You can also remove litter, leaves or other debris from the grates of a catch basin to help it function at its best. Learn more about why litter on our street can become Trash in Waterways.
If you see a catch basin that is clogged or damaged, please call 311 or fill in this online form so that we can follow up.
One way to reduce pressure on overburdened sewers is to use less water in our homes and businesses. The less water we use, the less sanitary flow we create, and the more space there will be for stormwater in our sewers during heavy storms. Reducing the water we use also has the added benefit of curbing greenhouse gas emissions. The less water we let go down the drain or flush down the toilet (we call it “wastewater”), the less energy it takes for the City’s 14 wastewater treatment plants to process and treat it.

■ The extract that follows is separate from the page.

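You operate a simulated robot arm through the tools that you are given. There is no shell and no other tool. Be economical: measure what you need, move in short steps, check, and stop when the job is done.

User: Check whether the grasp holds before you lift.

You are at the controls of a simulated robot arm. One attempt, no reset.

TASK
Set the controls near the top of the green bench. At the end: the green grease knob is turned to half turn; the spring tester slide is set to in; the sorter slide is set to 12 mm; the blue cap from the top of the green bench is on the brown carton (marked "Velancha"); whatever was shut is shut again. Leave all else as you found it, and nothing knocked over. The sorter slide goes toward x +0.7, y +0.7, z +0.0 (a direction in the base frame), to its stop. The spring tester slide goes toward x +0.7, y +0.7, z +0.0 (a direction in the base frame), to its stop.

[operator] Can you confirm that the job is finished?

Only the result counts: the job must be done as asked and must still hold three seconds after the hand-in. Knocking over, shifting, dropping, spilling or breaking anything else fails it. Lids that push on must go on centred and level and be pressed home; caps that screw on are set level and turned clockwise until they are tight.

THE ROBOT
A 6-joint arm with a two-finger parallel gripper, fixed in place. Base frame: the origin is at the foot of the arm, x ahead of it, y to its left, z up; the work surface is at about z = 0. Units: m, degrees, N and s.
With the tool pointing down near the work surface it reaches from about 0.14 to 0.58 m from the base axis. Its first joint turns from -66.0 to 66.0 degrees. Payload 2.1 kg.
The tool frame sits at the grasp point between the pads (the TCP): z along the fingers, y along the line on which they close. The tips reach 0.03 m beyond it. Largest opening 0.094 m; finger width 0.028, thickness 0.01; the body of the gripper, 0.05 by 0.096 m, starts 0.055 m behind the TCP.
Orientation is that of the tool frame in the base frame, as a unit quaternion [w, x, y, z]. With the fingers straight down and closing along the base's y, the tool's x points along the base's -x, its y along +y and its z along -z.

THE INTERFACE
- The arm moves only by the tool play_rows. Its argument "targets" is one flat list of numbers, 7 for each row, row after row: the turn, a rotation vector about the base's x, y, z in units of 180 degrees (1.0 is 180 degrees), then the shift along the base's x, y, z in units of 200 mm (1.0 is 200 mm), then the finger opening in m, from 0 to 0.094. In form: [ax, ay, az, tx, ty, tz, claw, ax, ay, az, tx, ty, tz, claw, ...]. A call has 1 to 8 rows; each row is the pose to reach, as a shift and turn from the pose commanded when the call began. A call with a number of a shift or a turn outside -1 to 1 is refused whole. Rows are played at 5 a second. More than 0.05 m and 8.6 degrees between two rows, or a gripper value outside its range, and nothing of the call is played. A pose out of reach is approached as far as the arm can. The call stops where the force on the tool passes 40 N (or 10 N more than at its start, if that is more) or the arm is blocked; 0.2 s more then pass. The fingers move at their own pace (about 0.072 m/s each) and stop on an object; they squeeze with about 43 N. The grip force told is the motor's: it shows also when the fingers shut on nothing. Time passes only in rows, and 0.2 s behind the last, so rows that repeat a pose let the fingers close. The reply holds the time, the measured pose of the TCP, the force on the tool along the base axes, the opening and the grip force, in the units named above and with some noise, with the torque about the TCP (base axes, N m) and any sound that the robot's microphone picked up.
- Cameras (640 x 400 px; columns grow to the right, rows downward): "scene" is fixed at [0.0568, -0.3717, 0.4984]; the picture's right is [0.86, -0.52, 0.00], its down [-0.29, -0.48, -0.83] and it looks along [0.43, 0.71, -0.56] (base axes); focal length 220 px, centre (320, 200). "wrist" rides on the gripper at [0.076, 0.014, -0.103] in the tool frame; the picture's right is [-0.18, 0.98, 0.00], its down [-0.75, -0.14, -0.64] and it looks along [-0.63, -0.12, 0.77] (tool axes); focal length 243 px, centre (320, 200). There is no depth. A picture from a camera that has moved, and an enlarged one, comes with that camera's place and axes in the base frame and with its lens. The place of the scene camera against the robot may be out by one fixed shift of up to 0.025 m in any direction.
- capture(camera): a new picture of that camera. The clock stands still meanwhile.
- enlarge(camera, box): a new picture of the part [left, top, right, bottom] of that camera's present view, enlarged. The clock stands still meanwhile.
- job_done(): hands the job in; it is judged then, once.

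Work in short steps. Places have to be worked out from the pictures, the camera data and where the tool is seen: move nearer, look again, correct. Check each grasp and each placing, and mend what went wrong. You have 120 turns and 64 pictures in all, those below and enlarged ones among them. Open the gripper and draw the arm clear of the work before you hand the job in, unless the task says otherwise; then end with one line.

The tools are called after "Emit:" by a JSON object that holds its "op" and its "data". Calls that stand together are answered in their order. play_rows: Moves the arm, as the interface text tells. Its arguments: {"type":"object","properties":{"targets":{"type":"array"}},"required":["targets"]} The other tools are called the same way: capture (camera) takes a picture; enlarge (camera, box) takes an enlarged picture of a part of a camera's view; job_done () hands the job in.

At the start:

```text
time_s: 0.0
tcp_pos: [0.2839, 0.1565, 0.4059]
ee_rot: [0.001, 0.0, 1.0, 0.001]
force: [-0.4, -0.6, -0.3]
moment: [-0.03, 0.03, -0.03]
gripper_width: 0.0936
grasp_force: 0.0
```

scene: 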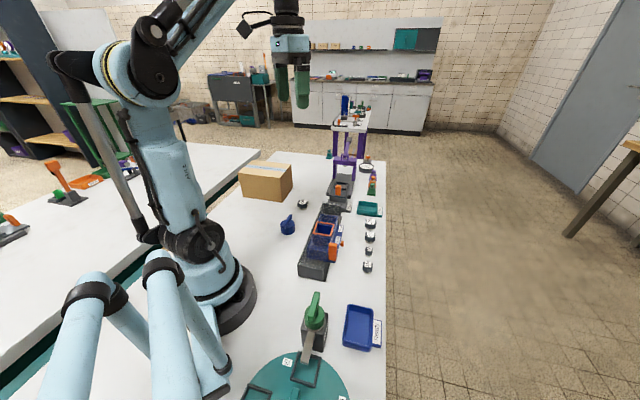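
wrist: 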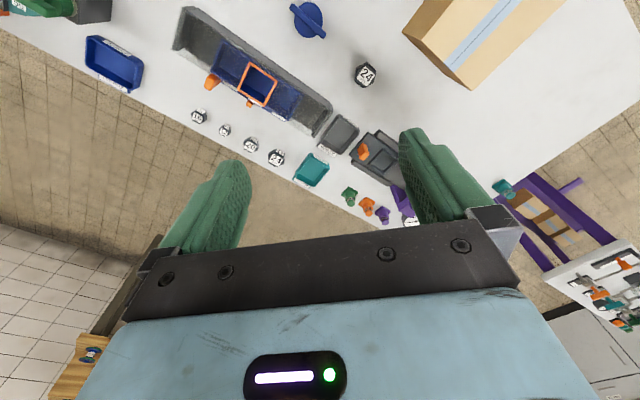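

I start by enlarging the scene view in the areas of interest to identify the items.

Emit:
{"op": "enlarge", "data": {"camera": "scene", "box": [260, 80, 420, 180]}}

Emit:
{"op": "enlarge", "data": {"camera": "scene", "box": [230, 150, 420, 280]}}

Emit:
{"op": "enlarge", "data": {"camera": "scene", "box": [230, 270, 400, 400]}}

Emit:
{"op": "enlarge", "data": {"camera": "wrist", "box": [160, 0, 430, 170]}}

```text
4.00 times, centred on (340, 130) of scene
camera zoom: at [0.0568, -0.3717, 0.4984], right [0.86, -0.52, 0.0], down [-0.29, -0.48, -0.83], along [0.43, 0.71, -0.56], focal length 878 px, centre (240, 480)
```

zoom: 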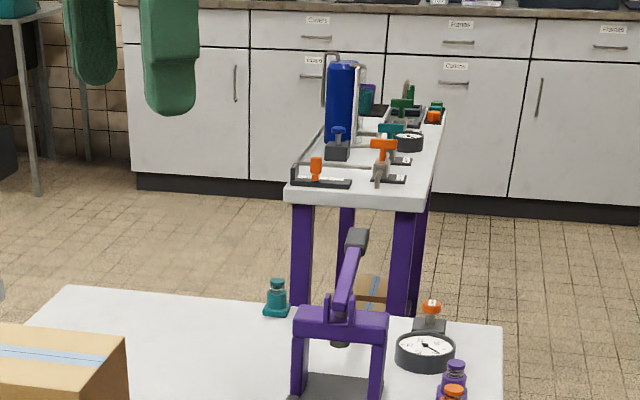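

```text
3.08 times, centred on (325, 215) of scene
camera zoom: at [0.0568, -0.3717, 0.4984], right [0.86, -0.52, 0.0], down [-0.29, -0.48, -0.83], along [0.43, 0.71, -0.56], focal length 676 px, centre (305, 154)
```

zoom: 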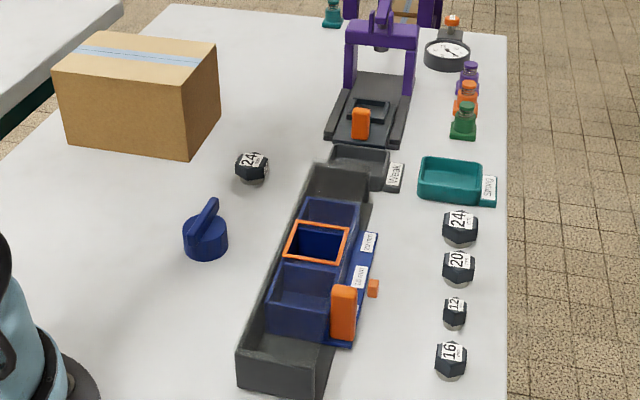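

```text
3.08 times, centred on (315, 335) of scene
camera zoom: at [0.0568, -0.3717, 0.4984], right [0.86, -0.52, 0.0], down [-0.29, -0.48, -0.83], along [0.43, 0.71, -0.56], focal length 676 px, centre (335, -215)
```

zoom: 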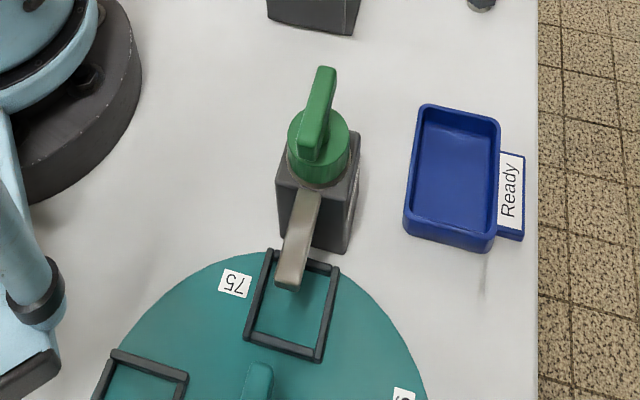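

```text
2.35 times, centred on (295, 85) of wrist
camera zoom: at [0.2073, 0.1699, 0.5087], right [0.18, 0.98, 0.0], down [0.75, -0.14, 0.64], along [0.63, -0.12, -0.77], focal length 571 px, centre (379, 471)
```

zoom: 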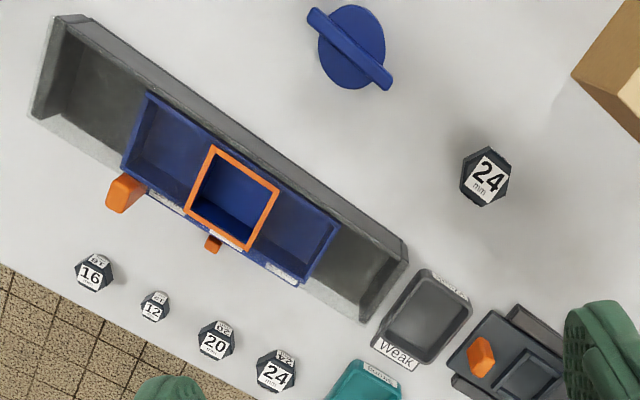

Treat our Sewer System with Care
Though our sewer and wastewater treatment system seems like a technical process, there are lots of things each of us can do to help maintain a healthy sewer system. What you pour down the sink, flush down the toilet, or leave at the curb can make a big difference in how well our sewer system functions.
Become a Rain Garden Steward
Rain gardens can improve your street by reducing ponding, providing summer shade, and greening your community. Most importantly, rain gardens improve the environment by allowing rain to be naturally absorbed into the ground instead of flowing into the sewer system. We have successfully built thousands of Green Infrastructure installations, like rain gardens, across New York City.

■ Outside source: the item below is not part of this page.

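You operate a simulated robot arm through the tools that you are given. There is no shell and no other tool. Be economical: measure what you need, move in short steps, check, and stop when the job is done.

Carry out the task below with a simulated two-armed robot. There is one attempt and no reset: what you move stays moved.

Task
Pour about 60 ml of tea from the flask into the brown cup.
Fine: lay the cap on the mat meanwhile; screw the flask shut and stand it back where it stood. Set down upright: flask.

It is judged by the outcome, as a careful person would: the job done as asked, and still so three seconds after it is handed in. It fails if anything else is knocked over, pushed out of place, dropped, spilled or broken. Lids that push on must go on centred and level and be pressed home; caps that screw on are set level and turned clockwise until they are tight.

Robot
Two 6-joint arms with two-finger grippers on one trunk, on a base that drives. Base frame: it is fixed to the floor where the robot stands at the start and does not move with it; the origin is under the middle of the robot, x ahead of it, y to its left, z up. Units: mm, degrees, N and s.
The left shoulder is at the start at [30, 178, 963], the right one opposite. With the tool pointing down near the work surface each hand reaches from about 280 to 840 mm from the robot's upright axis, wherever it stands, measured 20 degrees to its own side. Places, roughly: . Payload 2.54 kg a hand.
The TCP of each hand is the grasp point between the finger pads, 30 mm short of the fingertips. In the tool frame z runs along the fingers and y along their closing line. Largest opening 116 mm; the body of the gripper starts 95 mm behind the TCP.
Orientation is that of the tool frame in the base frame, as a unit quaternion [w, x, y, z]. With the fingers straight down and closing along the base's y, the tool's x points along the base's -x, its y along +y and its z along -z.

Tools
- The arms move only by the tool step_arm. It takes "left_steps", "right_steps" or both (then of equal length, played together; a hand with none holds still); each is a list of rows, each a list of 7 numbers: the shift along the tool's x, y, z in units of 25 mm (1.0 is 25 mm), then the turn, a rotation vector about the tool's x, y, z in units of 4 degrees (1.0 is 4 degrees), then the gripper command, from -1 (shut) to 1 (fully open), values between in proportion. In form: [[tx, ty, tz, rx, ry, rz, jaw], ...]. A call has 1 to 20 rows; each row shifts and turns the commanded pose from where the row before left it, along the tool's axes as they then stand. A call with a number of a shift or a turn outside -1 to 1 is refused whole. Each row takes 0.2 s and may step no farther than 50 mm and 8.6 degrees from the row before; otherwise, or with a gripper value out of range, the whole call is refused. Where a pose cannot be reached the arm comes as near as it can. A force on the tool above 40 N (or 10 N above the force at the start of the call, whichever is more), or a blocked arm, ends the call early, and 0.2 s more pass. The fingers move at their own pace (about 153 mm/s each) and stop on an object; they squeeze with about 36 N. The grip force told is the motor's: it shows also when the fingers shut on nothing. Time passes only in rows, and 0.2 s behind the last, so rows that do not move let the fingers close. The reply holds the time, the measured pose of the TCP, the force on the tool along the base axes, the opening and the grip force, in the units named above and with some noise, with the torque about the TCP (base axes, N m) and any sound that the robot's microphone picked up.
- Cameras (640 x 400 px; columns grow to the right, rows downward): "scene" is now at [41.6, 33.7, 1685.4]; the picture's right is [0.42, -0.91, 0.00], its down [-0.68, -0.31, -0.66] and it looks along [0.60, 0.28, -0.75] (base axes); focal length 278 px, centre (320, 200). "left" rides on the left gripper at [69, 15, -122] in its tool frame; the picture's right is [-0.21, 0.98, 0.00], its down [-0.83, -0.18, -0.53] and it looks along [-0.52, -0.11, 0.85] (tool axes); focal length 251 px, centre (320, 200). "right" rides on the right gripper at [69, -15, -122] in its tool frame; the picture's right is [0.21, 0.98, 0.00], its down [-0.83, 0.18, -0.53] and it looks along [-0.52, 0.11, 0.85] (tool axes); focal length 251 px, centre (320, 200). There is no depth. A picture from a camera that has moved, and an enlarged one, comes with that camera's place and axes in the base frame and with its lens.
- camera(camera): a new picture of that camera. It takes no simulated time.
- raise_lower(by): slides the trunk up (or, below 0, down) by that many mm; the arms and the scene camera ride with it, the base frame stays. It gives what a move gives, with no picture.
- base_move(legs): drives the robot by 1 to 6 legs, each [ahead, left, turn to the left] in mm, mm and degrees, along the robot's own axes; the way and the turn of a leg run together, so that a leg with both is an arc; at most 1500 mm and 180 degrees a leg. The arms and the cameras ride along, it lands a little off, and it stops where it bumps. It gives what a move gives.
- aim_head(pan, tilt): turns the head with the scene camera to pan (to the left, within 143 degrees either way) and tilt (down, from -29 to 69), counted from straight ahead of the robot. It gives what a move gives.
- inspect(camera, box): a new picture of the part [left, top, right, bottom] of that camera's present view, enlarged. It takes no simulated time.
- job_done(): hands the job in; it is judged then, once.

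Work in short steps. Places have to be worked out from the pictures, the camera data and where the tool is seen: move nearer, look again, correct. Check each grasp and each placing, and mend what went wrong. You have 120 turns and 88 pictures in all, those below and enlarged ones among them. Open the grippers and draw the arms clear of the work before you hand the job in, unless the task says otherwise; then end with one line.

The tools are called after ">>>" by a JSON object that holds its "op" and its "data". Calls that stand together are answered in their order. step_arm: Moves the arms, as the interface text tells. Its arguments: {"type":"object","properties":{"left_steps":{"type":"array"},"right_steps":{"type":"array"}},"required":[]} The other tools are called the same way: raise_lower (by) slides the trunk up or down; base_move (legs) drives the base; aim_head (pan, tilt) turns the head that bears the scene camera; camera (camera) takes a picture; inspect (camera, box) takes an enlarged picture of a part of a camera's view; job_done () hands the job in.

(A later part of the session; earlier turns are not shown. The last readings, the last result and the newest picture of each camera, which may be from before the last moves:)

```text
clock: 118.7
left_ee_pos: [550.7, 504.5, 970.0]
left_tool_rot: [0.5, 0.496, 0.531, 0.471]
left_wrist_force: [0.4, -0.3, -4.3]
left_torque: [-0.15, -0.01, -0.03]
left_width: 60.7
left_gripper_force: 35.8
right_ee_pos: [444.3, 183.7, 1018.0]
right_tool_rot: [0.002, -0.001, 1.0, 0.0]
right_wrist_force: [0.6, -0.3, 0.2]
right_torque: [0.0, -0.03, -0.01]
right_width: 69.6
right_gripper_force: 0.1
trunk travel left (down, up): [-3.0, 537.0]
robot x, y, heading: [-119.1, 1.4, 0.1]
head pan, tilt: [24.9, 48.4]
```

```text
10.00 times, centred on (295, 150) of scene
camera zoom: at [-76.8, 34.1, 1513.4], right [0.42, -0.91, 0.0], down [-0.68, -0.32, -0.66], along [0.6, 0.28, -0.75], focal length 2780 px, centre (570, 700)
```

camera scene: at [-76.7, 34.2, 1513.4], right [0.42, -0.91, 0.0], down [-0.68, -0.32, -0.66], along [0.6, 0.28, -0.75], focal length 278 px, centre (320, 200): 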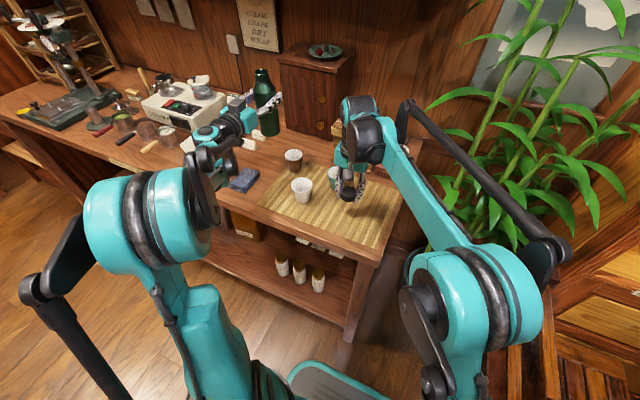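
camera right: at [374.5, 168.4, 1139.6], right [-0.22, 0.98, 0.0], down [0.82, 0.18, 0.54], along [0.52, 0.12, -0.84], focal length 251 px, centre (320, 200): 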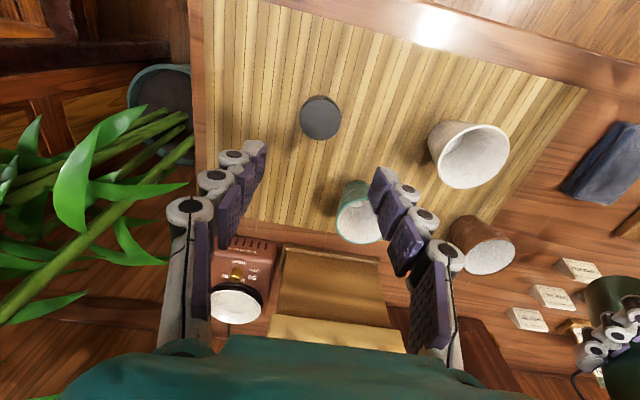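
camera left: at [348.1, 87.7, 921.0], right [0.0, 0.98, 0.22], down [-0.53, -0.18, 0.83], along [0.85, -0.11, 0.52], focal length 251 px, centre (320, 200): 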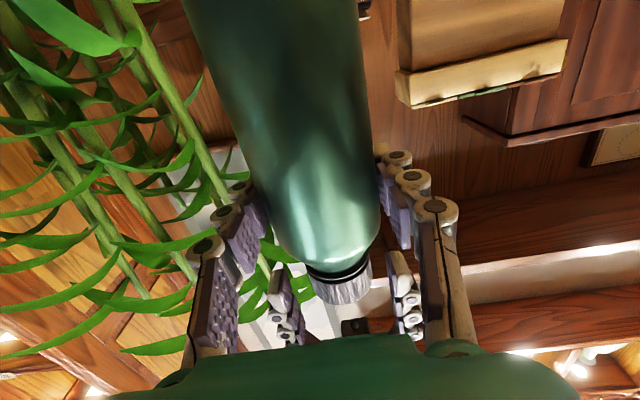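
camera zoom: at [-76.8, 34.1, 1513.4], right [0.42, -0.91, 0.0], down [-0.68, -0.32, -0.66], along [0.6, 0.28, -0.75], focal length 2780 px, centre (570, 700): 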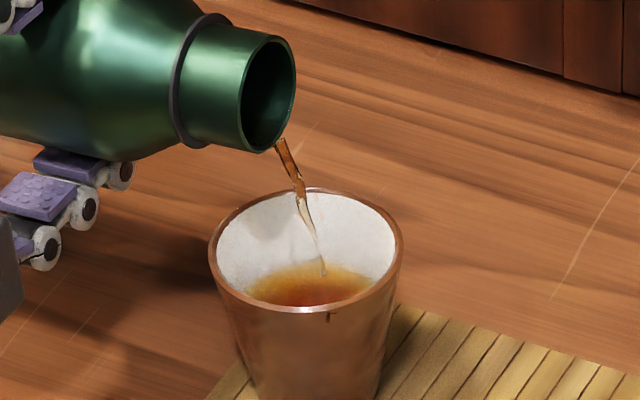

If you would like to learn more about our rain garden steward program, visit Become a Rain Garden Steward.
The City’s Climate Change Program
Local government is leading the way in addressing the many challenges we’re likely to face as global warming intensifies. In accordance with the New York City Mayor’s Office, we have developed a comprehensive Climate Resiliency program. The program requires that planning and development take into account and respond to climate-change related risks. It calls specifically for planning, engineering and design processes that will help make our systems more resilient to flooding, today and tomorrow.